Another thing about keloids is that they tend to overgrow the sites of injury. There is something similar to keloids called the hypertrophic scar. When you have a hypertrophic scar, it tends to keep within the sites of the injury, but the keloids get excessive and grow beyond the sites of injury. Keloids are commoner in blacks. So, you will find out that out of all the races blacks tend to have a prevalence of keloids, which tend to occur mostly after puberty between the ages of 10 and 45. However, we have few kids that tend to develop keloids.
How does keloid occur?
Keloids tend to occur on areas where there is tension and injury. So, we tend to find them on the anterior chest, where the skin is a bit tensed. The flexor surfaces of the extremity are areas where you have flexures in the body and crossed skin tension lines. So, the commonest areas affected by keloids are the chest, shoulders, earlobes, and anywhere else where there is injury from burns and accidents.

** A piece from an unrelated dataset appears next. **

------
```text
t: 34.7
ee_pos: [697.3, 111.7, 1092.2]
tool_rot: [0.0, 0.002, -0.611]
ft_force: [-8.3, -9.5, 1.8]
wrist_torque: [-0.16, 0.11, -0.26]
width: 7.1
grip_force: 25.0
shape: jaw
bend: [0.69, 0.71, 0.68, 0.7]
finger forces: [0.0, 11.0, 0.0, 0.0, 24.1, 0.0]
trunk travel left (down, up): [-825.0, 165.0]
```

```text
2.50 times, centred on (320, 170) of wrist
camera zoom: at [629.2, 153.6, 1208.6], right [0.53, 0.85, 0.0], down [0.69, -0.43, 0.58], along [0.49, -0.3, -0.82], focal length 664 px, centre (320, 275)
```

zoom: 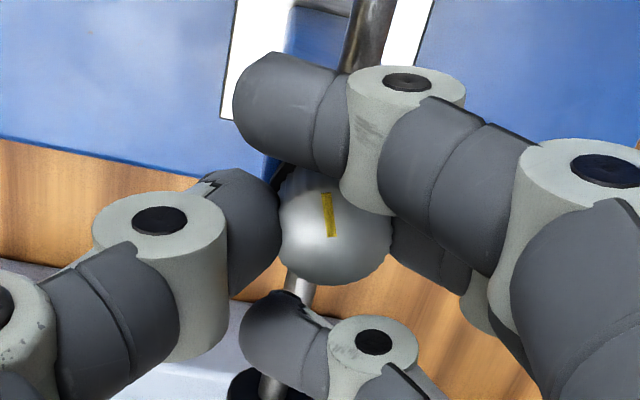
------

Keloids develop one year after injury. It is not a hypertrophic scar because it goes way beyond the injury. Most keloids develop after the trauma of the wound. Most people who have keloids complain of excessive scar tissue, which usually tends to be associated with itching. There are times that the growth rate is large. Some of them can have necrosis. So, you can actually have wounds within the keloid, further stressing the individual that has it. It is also known that the way the wound is managed can predispose one to keloid formation. There are people who had no history of keloids, but later have it. There is something that incites the development of keloids in a particular area.
Does keloid have genetic tendency?
It is known that keloids have a generic tendency. So, a good number of people that have keloids tend to have a family history. Once you know there are people that have keloids in your family, then you have to be careful with regards to intentional trauma like piercing your ears, tattoos and unnecessary surgeries.
How is keloid diagnosed?
Diagnosis is made clinically, especially on examination of a patient presenting with a swelling, you look for the location of the swelling. There are factors one looks at. You may notice that no hair is growing on the region and they tend to be shiny. If there is a previous swelling of a wound, you will notice that the swelling has grown beyond the area of the wound and some of them grow in such a way that people describe them as crabs. When diagnosis is in doubt, then go for biopsy. A Biopsy means that you take part of the skin.
What are the treatment options?
Treatments for keloids will vary. There are so many things to be considered, such as types of keloid and the location of the keloid, among others. All these will matter in treatment. Although trauma is one of the things that set up a keloid, when you have a patient that has very large keloids, some of them need to be excised. You must bear in mind that trauma makes it worse.
There are other precautions that are done quickly after the surgery. There are drugs, steroid injections that can be used, X-rays to prevent excessive growth of keloids. There is a possibility of the keloids occurring again, but the beautiful thing is that once the patient notices keloid, treatment can be initiated. Keloids can be frozen or exposed to laser therapy. Even in some instances when they are available, patients with keloids can be given immunotherapy, interferon therapy and drugs like Fluorouracil (5-FU).